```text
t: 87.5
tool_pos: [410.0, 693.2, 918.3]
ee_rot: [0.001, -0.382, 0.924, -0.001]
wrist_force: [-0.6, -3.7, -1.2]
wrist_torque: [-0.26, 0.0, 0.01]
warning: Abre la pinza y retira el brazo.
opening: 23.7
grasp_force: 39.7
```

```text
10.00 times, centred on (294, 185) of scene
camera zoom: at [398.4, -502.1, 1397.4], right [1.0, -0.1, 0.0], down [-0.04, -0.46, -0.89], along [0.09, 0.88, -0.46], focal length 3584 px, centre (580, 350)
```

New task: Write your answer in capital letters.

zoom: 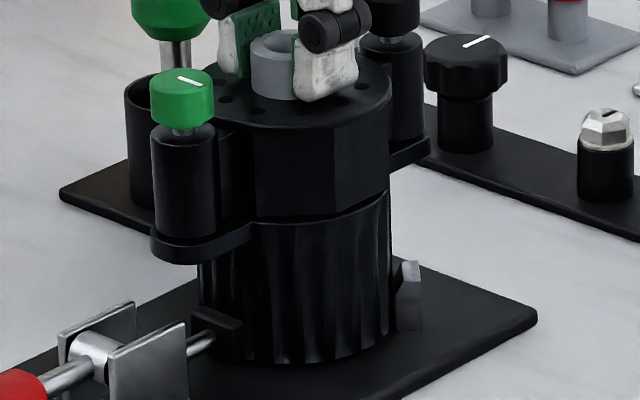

··········

All of the data above should be transcribed verbatim, with pictures omitted.

● Reply to the exercise
```text
t: 87.5
tool_pos: [410.0, 693.2, 918.3]
ee_rot: [0.001, -0.382, 0.924, -0.001]
wrist_force: [-0.6, -3.7, -1.2]
wrist_torque: [-0.26, 0.0, 0.01]
warning: Abre la pinza y retira el brazo.
opening: 23.7
grasp_force: 39.7
```

```text
10.00 times, centred on (294, 185) of scene
camera zoom: at [398.4, -502.1, 1397.4], right [1.0, -0.1, 0.0], down [-0.04, -0.46, -0.89], along [0.09, 0.88, -0.46], focal length 3584 px, centre (580, 350)
```

New task: Write your answer in capital letters.

zoom: 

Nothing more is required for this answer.